Mir-30A/sox4 Double Negative Feedback Loop is Modulated by Disulfiram and Regulates EMT and Stem Cell-like Properties in Breast Cancer

Background: Both epithelial-to-mesenchymal transition (EMT) and cancer stem cells play important roles in development and progression of breast cancer. MicroRNA (miR)-30 family members have been reported to be associated with the regulation of EMT and stem cell phenotypes, however, the underlying molecular mechanisms are not well understood. Methods: miR-30a stable transfectants of breast cancer cell lines were created using a lentiviral system. Bioinformatics analysis was performed to explore miR-30a target genes and SOX4 was selected and identified by dual luciferase reporter assay. The effects of miR-30a and target gene SOX4 on EMT and CSC phenotypes in breast cancer were explored in vitro and in vivo.
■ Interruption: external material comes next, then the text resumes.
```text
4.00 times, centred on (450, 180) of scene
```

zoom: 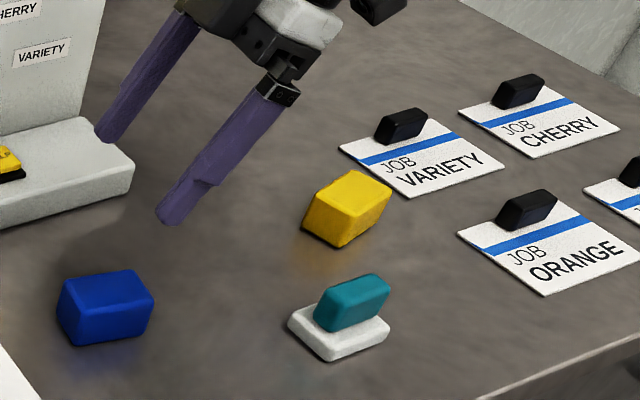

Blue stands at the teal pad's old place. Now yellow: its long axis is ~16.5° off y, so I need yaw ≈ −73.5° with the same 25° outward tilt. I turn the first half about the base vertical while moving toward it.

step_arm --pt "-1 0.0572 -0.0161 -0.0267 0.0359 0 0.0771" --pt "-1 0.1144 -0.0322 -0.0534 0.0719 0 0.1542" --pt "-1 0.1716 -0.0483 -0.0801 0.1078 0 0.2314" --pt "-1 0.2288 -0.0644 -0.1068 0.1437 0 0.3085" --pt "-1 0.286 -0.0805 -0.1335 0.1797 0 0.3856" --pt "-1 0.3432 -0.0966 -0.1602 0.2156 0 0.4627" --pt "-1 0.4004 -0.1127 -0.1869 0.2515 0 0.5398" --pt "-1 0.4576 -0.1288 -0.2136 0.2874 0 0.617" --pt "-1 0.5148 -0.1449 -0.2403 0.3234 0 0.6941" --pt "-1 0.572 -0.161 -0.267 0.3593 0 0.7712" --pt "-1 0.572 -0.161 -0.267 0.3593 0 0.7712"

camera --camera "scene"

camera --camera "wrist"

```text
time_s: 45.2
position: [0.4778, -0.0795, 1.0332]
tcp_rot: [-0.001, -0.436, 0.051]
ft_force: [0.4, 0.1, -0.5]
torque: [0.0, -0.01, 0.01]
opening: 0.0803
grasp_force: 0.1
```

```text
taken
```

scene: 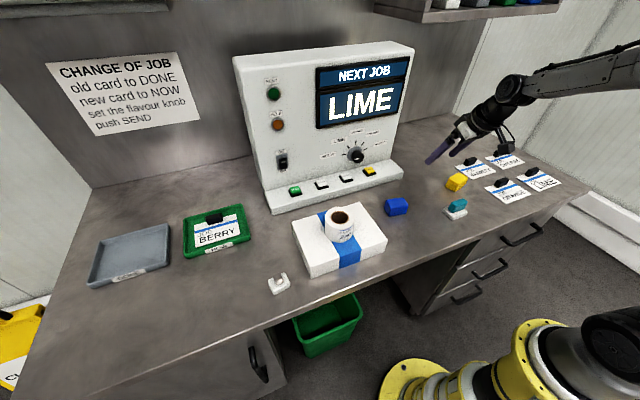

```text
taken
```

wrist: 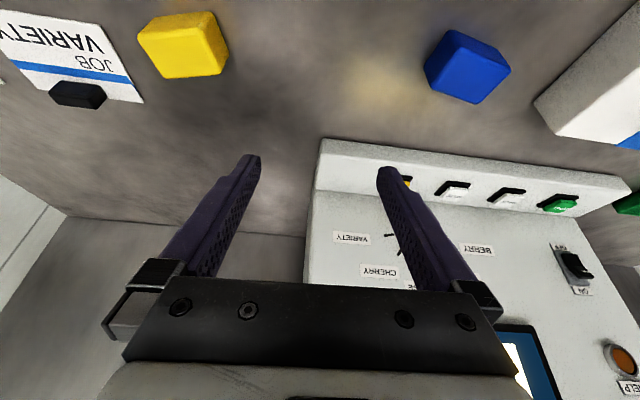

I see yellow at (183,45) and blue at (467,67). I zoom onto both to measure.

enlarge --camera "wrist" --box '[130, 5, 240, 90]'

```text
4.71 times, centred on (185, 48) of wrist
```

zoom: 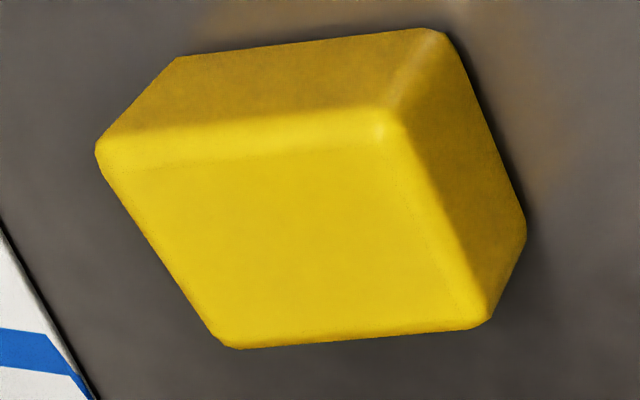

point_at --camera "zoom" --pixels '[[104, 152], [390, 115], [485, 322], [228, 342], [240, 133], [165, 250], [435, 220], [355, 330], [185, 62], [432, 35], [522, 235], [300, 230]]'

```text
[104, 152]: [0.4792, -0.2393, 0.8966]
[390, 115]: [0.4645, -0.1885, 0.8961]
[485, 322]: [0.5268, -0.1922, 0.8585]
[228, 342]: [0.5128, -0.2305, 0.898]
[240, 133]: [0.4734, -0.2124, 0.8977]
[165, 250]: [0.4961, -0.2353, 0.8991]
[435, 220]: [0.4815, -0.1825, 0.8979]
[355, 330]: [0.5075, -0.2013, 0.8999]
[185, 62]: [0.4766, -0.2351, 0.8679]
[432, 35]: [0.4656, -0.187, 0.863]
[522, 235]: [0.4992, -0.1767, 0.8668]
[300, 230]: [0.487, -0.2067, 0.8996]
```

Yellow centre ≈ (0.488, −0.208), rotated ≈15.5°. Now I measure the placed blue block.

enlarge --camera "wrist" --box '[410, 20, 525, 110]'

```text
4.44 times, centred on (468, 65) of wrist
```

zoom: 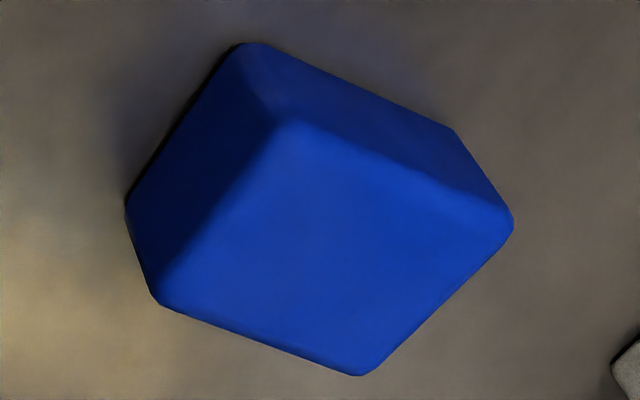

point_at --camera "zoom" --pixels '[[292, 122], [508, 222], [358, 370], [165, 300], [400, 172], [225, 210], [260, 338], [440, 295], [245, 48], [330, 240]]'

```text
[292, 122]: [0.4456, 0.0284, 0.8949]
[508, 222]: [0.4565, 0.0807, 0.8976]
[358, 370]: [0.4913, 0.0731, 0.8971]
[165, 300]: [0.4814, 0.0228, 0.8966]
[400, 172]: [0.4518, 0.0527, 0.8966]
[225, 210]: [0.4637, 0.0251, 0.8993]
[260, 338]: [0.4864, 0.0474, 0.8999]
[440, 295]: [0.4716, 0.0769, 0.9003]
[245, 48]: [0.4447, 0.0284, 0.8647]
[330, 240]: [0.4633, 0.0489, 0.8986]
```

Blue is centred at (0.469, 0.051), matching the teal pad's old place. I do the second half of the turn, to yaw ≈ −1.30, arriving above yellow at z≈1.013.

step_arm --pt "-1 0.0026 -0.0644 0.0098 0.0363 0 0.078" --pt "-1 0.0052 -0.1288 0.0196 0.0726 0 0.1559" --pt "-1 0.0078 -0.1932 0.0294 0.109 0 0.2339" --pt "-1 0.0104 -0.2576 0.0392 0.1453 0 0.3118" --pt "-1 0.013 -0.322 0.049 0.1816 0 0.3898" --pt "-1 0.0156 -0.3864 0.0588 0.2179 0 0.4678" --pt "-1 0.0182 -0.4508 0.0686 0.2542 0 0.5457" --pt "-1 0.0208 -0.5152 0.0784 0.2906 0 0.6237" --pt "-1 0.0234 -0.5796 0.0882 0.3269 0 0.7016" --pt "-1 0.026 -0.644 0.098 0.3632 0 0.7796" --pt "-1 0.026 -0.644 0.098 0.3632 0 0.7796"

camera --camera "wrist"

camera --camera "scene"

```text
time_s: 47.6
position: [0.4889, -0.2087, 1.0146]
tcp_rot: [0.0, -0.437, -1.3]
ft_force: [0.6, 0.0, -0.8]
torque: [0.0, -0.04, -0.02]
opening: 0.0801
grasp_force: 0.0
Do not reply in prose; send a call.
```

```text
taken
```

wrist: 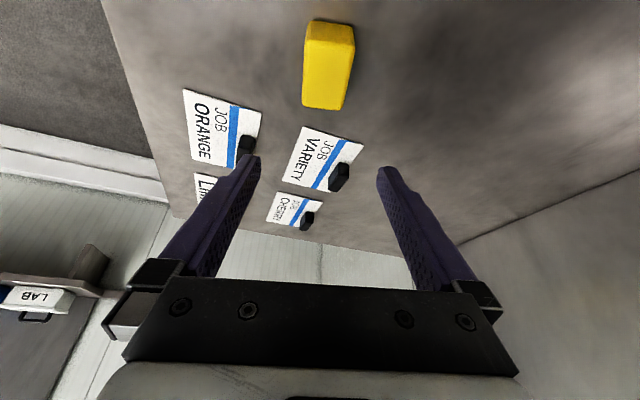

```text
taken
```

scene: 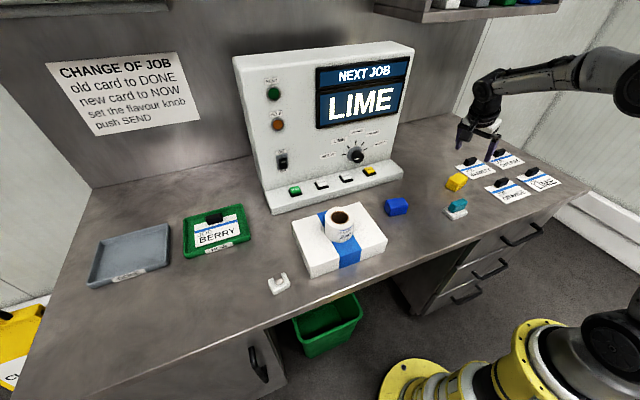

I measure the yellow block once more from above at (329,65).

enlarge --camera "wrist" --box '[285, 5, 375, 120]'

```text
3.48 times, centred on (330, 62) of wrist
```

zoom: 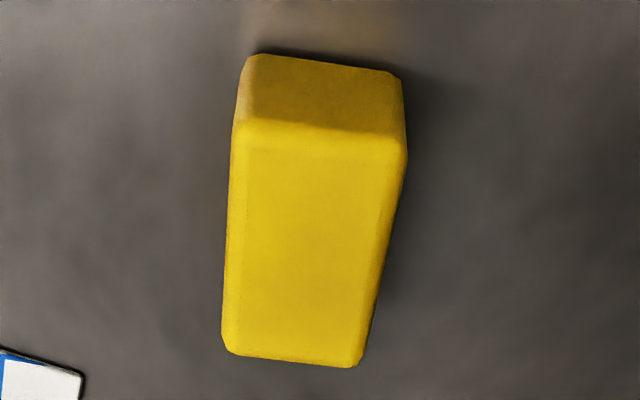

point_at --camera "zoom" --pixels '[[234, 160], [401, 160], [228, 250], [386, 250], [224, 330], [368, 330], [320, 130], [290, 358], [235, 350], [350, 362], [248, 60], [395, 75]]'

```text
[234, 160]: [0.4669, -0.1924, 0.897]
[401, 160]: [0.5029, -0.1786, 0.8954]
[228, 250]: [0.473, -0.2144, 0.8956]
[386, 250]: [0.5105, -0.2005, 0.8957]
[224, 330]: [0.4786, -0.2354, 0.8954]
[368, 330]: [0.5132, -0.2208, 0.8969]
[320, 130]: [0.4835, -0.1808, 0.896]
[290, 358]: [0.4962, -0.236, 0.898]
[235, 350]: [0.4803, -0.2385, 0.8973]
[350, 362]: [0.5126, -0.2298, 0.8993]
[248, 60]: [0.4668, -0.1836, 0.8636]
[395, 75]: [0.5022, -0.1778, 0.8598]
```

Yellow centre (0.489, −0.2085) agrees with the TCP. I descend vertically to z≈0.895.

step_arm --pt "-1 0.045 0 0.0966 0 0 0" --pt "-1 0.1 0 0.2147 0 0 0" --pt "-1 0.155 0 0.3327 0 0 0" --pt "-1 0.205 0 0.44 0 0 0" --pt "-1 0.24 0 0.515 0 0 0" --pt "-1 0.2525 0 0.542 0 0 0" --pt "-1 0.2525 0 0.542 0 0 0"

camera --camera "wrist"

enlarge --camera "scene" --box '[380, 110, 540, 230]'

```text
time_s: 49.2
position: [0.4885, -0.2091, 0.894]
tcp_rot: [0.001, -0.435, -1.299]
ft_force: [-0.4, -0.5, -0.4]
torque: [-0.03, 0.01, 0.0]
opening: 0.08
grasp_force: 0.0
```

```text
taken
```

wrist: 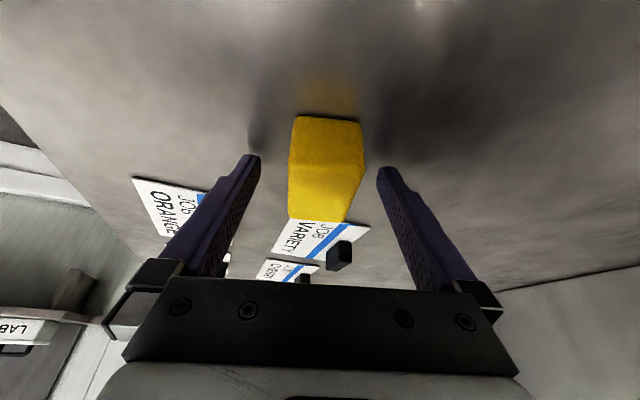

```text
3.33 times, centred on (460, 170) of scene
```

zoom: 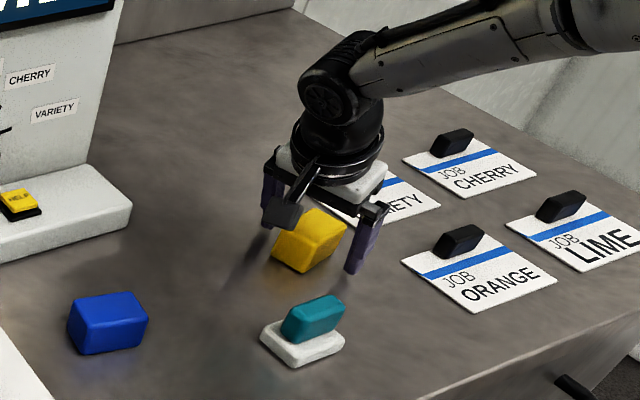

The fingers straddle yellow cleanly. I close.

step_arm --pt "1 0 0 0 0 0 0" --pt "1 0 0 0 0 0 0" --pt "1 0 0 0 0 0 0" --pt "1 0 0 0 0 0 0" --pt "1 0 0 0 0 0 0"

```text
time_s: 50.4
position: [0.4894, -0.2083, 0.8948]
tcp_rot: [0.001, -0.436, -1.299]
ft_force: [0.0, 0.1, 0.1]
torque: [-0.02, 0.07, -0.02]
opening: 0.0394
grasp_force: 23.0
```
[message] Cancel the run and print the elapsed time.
Results: Overexpression of miR-30a in breast cancer cells inhibited EMT and CSC phenotypes by targeting SOX4. Luciferase reporter assay confirmed that miR-30a directly targeted 3'UTR of SOX4, and formed a double-negative feedback loop with SOX4. Functional experiments demonstrated that knockdown of SOX4 suppressed EMT and CSC phenotypes of breast cancer cells through TGF-β/SMAD pathway, which was consistent with the inhibitory effects by overexpression of miR-30a. Additionally, we found disulfiram can upregulate miR-30a expression, and high miR-30a expression was associated with a good prognosis in breast cancer patients through TCGA database. Conclusion: Our findings suggest a novel double-negative loop between miR-30a and SOX4 mediated regulation of EMT and CSC features in breast cancer through TGF-β/SMAD pathway, highlighting a novel therapeutic target for breast cancer.